To be done
Transcribe the source extract beginning at "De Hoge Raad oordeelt". Stop after "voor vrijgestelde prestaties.".

─── Source extract ───

De Hoge Raad oordeelt dat de aandelenoverdracht een economische activiteit vormt, die is vrijgesteld van btw. Er bestaat dan geen recht op aftrek van voorbelasting voor zover de diensten worden gebezigd voor vrijgestelde prestaties.

X bv verkoopt in 1996 haar 30%-belang in een deelneming. In verband met de verkoop worden aan X bv adviesdiensten verricht, voor welke diensten btw in rekening is gebracht. X bv meent recht te hebben op aftrek van deze voorbelasting. Hof 's-Gravenhage oordeelt dat de aandelenoverdracht geen economische activiteit betreft, de kosten betrekking hebben op de onderneming van X bv, aldus algemene kosten vormen en dat X bv recht heeft op aftrek van voorbelasting. De Hoge Raad heeft in deze zaak prejudiciële vragen aan het Hof van Justitie EU (HvJ EU) gesteld. Het HvJ EU oordeelt dat de verkoop van een minderheidsbelang geen overgang van het geheel of een gedeelte van een algemeenheid van goederen of diensten in de zin van de Zesde btw-richtlijn is. Hierbij acht het HvJ EU niet van belang of de overige aandeelhouders nagenoeg tegelijkertijd aan dezelfde persoon alle andere aandelen in deze vennootschap overdragen en deze overdracht nauw samenhangt met de voor dezelfde vennootschap verrichte managementwerkzaamheden.

─── Stored data ───

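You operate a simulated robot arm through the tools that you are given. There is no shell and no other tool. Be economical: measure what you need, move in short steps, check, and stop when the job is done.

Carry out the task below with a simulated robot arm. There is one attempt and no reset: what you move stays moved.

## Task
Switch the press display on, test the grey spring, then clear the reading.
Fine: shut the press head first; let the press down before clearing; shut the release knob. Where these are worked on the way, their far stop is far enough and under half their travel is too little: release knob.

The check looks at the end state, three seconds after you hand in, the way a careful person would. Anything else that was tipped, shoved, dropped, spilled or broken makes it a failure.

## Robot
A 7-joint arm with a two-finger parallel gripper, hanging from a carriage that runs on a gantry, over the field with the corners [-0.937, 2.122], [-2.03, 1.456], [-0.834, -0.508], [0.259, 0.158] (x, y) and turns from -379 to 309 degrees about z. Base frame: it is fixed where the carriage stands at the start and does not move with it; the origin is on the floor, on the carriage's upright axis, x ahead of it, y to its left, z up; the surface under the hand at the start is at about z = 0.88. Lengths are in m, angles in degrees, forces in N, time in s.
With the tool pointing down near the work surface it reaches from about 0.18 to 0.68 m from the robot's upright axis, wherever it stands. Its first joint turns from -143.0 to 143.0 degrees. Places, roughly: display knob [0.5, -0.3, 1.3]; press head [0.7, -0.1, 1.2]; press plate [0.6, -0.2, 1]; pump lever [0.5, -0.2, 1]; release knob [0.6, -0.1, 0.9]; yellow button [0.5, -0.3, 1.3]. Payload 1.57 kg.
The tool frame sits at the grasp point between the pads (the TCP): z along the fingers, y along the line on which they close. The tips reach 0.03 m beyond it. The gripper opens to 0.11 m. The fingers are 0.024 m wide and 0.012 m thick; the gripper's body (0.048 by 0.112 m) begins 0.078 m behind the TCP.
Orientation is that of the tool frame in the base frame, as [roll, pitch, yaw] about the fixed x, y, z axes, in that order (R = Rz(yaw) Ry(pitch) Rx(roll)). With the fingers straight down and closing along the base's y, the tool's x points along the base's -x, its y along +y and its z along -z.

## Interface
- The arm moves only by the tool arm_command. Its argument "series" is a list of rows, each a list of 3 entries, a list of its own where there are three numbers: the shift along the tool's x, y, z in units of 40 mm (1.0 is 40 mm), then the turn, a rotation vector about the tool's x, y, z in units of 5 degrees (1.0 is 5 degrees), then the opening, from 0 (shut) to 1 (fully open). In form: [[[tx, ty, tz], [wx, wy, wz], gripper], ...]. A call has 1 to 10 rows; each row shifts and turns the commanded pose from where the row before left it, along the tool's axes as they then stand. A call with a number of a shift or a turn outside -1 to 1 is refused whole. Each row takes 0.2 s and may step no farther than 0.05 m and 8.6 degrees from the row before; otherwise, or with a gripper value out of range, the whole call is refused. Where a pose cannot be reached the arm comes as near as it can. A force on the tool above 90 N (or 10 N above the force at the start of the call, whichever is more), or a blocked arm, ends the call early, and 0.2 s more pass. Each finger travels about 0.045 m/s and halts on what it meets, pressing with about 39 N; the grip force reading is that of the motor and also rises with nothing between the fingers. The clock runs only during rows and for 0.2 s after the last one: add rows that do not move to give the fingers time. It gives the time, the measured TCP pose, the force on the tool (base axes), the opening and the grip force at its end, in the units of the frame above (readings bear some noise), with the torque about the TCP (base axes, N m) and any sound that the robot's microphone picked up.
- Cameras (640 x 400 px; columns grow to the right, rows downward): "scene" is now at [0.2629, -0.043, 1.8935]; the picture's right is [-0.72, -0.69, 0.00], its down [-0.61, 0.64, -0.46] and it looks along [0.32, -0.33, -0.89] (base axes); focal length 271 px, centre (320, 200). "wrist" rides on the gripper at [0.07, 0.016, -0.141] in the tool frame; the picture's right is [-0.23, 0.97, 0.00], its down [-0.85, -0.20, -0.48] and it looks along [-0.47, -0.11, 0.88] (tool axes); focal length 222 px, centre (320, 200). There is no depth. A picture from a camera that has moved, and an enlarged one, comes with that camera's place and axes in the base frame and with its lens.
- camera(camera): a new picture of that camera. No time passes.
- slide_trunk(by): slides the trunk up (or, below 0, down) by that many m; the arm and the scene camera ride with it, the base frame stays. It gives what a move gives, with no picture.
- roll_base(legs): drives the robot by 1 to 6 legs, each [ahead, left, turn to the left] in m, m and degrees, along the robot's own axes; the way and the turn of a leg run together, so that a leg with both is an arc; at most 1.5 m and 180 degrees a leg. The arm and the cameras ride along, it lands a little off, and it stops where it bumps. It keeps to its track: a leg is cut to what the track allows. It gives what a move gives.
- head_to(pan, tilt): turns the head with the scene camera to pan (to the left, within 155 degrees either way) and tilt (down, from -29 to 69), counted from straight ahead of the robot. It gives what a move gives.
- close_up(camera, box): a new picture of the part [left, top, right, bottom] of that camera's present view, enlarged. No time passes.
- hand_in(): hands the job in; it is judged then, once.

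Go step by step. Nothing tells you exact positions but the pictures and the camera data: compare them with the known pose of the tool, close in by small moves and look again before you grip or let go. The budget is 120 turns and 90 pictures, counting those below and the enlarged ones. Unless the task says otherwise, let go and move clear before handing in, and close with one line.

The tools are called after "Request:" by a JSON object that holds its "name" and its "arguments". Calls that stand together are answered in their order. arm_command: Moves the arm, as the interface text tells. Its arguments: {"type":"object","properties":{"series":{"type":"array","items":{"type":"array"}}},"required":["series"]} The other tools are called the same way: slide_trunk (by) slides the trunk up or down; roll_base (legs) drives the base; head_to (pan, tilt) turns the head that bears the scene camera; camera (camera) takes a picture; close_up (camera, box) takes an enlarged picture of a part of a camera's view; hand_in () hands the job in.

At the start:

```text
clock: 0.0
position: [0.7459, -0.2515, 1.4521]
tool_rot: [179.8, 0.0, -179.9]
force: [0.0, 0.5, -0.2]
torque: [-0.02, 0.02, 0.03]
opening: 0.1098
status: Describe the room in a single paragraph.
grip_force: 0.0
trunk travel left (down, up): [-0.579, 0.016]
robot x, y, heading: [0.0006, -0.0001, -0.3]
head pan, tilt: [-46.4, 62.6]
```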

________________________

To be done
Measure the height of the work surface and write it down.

───

Full answer
De Hoge Raad oordeelt dat de aandelenoverdracht een economische activiteit vormt, die is vrijgesteld van btw. Er bestaat dan geen recht op aftrek van voorbelasting voor zover de diensten worden gebezigd voor vrijgestelde prestaties.